Pick up the supplied text at the point where it stops and go on.

--- Begin Supplied text ---

Geçen gün bigazete.com'da bir başlık gördüm; “Çanakkale Otogarı tamam, sıra Biga'da” gibilerinden… Tam da bu yeni Otogarı kullanıp, Çanakkale'den Biga'ya gidip gelmiştim. Yolda şunu düşündüm: Türk milleti binalar, görkemli yapılar yapmaya bayılıyor. Ama insan unsurunu her zaman unutuyor. Misal; Okullar, üniversiteler yapılıyor, öğretim görevlisi, öğretmeni olmayan.

Neyse, otogarla devam edelim… Şehir dışında koca bir bina, geniş alanlar, peronlar vs. Yüklü bir harcama yapıldığı belli… Fikrimi önceden söyleyeyim: Bu otogar vatandaşa eziyet. Eskisi kentin içindeydi ve bir mahsuru yoktu. Ne trafik tıkanıyordu, ne de bir sorun yaratıyordu bana göre…

Yaz sıcağında sıkış tepiş bir otobüsle Çanakkale turu atarak otogara gittik. Dar gelirli vatandaş eskiden yürüyerek gittiği otogara, bu sefer gidiş dönüş 2.5 lira veriyor. Bari, Biga, Çan vs. ilçelere giden posta arabaları kalsaydı kent içinde. Örneğin Biga'dan sabah erken hastaneye gelenler, otogardan hastaneye, ve akşam yine dönüş için 2.5 TL otobüs parası vermek istemeyecektir, haklıdır.

Bu yeni otogardan kim kazanıyor diye sormak lazım. Vatandaşın kazanmadığı kesin. Maddi anlamda kayıpta. (Acaba Belediye ücretsiz servis düşünmez mi?)  Zaman olarak kayıpta. Eskiden 10-15 dakikada yürüyerek gittiği otogara şimdi yarım saat önceden yola çıkması lazım.  Yaz sıcağında tıkış tıkış otobüsle otogara gidiyor, konfor olarak kayıpta.

Biga'da da otogar şehir dışına taşınacak, görkemli bir bina yapılacak. Aynı şeyler yaşanacak. Biga otogarı işlemeye başlayınca, bu yazıyı Çanakkale yerine Biga koyarak yazabilirim.

--- End Supplied text ---
--- Begin Records shown ---

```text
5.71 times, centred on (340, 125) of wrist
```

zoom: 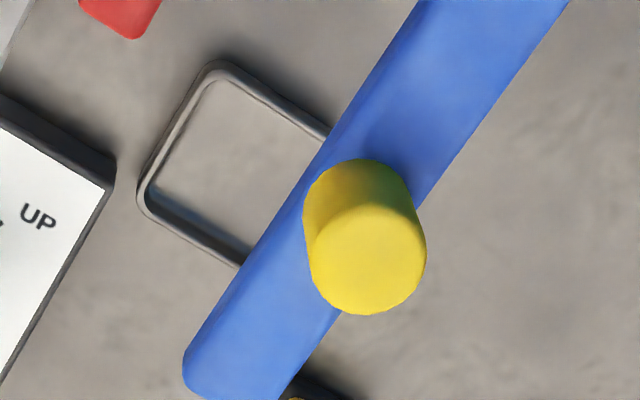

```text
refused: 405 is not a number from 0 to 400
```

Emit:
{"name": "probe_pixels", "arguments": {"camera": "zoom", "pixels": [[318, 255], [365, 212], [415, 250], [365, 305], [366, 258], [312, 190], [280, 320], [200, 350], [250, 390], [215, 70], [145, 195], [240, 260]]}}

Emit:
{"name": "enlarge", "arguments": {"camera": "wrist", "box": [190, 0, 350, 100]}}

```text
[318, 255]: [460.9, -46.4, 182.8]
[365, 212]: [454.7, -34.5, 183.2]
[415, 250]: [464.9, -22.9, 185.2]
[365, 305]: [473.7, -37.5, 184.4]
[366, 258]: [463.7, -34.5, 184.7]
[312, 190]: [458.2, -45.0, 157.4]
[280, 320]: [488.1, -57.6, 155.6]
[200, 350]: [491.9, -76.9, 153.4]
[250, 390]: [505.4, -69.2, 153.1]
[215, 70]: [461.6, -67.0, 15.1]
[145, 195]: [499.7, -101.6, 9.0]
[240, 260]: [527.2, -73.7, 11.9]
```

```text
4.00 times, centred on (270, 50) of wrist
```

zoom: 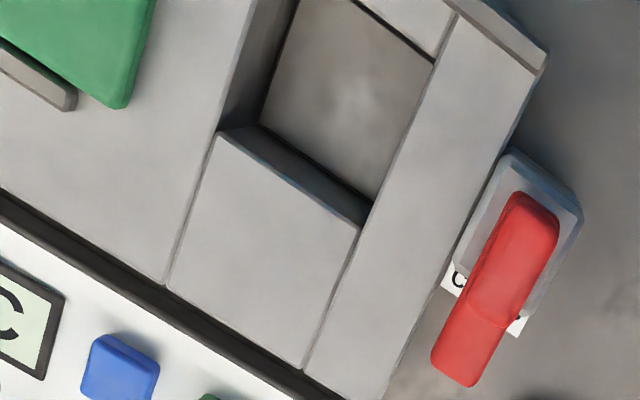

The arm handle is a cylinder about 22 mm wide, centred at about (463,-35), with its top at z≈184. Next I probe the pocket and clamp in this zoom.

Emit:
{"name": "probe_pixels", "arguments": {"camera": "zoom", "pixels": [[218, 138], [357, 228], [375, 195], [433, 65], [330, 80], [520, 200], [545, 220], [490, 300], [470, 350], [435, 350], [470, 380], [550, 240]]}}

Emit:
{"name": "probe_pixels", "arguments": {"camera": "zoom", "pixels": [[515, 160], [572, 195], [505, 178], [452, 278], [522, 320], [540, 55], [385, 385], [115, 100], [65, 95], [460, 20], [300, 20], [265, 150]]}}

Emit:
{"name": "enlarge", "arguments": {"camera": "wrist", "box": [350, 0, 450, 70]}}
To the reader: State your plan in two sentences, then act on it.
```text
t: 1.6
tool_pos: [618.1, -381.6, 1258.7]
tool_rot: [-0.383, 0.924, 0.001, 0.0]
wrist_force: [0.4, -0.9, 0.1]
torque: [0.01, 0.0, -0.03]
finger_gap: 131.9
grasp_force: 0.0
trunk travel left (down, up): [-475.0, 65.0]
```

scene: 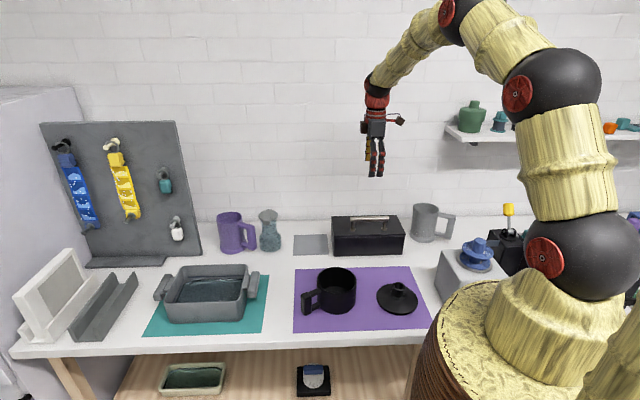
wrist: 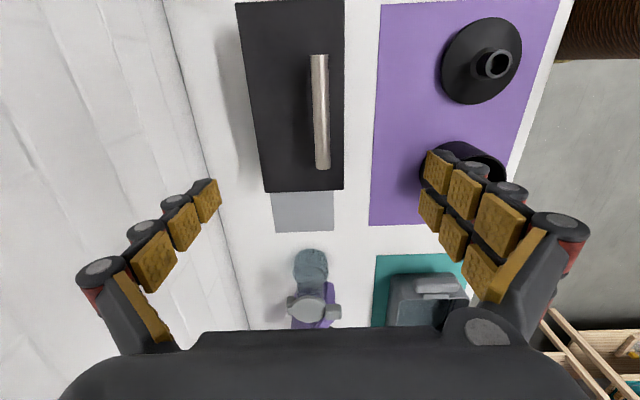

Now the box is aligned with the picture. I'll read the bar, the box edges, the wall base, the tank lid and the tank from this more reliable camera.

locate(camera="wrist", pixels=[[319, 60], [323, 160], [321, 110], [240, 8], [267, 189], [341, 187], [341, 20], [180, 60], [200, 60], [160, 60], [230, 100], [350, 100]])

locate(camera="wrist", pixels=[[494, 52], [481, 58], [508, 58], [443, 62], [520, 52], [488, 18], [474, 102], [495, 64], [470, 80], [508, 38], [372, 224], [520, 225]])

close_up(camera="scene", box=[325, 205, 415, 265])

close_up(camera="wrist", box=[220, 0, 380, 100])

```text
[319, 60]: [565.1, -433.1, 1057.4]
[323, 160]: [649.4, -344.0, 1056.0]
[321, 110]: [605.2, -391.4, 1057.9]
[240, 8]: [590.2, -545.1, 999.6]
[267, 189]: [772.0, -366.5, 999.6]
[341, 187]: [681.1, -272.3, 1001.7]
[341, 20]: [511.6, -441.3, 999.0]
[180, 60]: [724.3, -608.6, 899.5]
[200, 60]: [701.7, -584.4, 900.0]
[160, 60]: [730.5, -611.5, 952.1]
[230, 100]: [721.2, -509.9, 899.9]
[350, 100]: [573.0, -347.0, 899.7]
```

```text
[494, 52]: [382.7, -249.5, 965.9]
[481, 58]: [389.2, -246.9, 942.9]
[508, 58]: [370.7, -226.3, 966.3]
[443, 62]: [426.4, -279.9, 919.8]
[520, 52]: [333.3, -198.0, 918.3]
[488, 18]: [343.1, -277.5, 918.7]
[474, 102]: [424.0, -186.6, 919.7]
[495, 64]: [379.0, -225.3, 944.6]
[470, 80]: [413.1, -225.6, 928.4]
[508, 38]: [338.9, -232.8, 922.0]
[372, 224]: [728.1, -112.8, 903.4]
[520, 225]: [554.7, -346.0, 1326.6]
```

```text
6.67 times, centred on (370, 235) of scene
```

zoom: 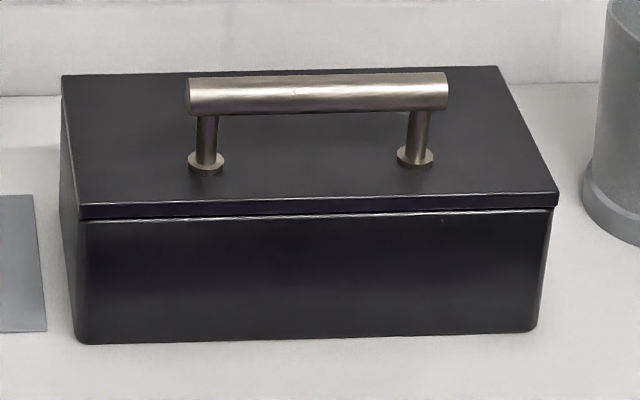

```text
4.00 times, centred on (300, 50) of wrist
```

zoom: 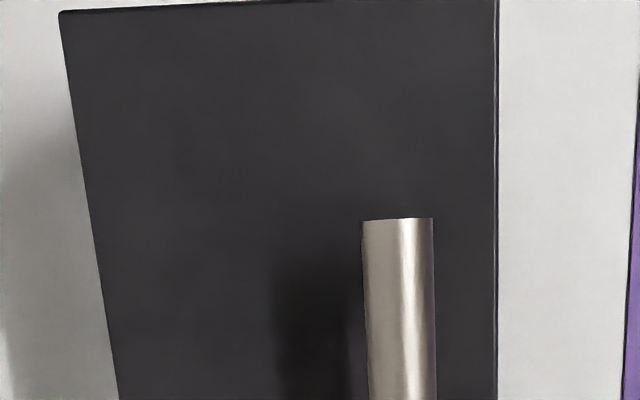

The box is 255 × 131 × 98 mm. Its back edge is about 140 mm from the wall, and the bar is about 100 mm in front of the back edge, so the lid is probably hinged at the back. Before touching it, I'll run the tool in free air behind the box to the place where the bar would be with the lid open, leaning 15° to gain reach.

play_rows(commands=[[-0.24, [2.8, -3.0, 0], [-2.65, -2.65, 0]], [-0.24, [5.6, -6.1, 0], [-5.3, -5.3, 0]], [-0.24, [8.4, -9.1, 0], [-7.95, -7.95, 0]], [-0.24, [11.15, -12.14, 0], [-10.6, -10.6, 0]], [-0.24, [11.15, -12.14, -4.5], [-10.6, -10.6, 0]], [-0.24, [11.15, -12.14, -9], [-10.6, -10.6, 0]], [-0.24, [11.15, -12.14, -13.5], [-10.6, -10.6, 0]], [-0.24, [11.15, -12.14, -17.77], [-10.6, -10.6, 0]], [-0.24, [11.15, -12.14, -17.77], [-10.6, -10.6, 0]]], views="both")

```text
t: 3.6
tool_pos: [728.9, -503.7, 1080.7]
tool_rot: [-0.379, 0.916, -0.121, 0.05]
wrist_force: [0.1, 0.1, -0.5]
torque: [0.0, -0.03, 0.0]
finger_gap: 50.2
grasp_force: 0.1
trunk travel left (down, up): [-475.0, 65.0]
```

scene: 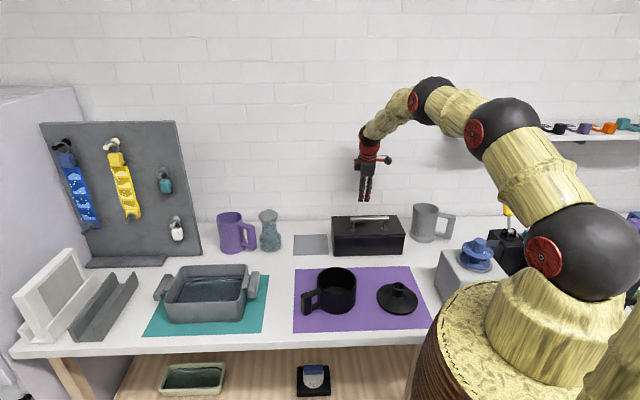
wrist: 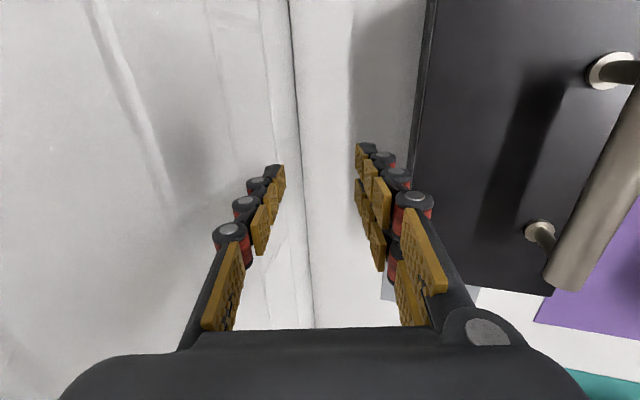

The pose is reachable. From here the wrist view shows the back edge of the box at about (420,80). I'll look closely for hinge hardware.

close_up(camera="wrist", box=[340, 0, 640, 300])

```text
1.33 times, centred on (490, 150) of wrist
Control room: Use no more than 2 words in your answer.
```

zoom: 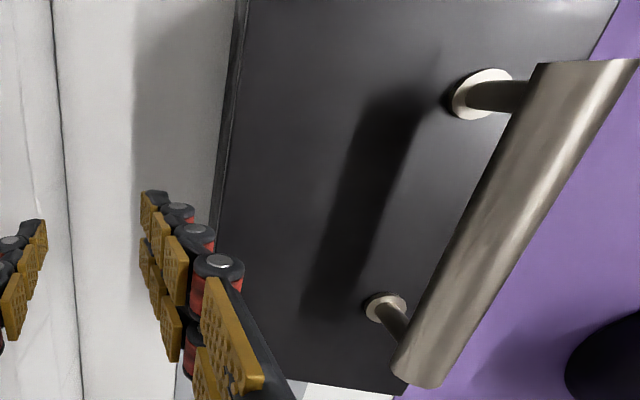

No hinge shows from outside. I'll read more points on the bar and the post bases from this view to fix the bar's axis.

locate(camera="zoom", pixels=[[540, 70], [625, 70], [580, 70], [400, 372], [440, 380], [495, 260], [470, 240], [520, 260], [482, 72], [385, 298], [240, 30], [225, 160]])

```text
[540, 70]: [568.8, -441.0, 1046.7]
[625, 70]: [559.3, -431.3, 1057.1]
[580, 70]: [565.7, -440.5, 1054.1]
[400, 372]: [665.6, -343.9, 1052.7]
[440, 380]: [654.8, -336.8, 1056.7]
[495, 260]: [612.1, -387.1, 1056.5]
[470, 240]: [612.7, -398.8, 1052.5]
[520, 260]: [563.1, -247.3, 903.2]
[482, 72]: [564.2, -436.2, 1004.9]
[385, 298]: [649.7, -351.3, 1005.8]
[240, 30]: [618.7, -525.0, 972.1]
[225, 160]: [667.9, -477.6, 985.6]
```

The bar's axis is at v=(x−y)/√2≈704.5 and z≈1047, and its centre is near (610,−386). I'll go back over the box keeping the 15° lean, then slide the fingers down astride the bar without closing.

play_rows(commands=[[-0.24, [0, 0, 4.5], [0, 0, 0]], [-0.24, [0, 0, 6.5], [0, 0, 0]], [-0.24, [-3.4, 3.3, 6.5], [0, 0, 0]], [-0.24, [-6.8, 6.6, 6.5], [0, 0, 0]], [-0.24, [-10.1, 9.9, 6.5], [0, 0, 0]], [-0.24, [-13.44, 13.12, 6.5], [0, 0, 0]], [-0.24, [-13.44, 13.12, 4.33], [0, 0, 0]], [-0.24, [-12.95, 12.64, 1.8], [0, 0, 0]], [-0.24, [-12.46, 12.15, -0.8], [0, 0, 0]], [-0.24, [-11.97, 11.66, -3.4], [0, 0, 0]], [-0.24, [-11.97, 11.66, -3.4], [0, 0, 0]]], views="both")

--- End Records shown ---

## Answer for this exercise
Yeni işim gereği her sabah Çanakkale Kordon'dan yürüyorum. Kordon'da yenileme çalışması yapılıyor. Ama aylardır… Kış biterken başladı. Yaz sonuna kadar sürer herhalde.  Evet, Kordon güzel olacak ama bu yaz geçti. Oysa daha erken başlanabilir, daha önce bitirilebilirdi.

Sabahları inceliyorum. İki işçi kürek sallıyor, bir adam taş diziyor. Elleri belinde birkaç işçi onları izliyor. Bir iş makinası yavaş yavaş geri gidiyor, sonra birden hızlanarak ileri gidiyor. Ama bir iş yapmadan… Öyle hummalı bir çalışma, “Aman yetiştirelim, gecikmeyelim” havası yok. İnsan hızlı hızlı çalışan bir işçi kalabalığı, onlarca iş makinası, gece projektörlerle aydınlanma yapılarak çalışmaların devam ettiğini görmek istiyor. Şimdiye kadar Kordon'un Lodos Çay Bahçesi ile Orduevi arasındaki bölümü bitti. Daha çok iş var. Çanakkaleli daha çok sıkılacak, eziyet çekecek.

Biga'da da aynı durum var. Tam yaz geldi, Biga'ya yazlıkçılar vs. gelmeye başladı, otogarın çevresinde yol yapımı başladı. Parke taş döşeniyor. Artık nereden alınıyor, niçin gerek duyuldu o da ayrı mesele… Seçim zamanı toz toprak içinde geçti. Neyse, galiba pek aldıran da yok bu konulara…

Geçen hafta sonu İstanbul'dan arkadaşlar geldi. Truva ve Şehitlik gezileri yaptık. Her şey çok iyiydi. Şehitlik'te yollar, anıtların çevresi, temizlik vs… Diyecek hiçbir şey yok bence.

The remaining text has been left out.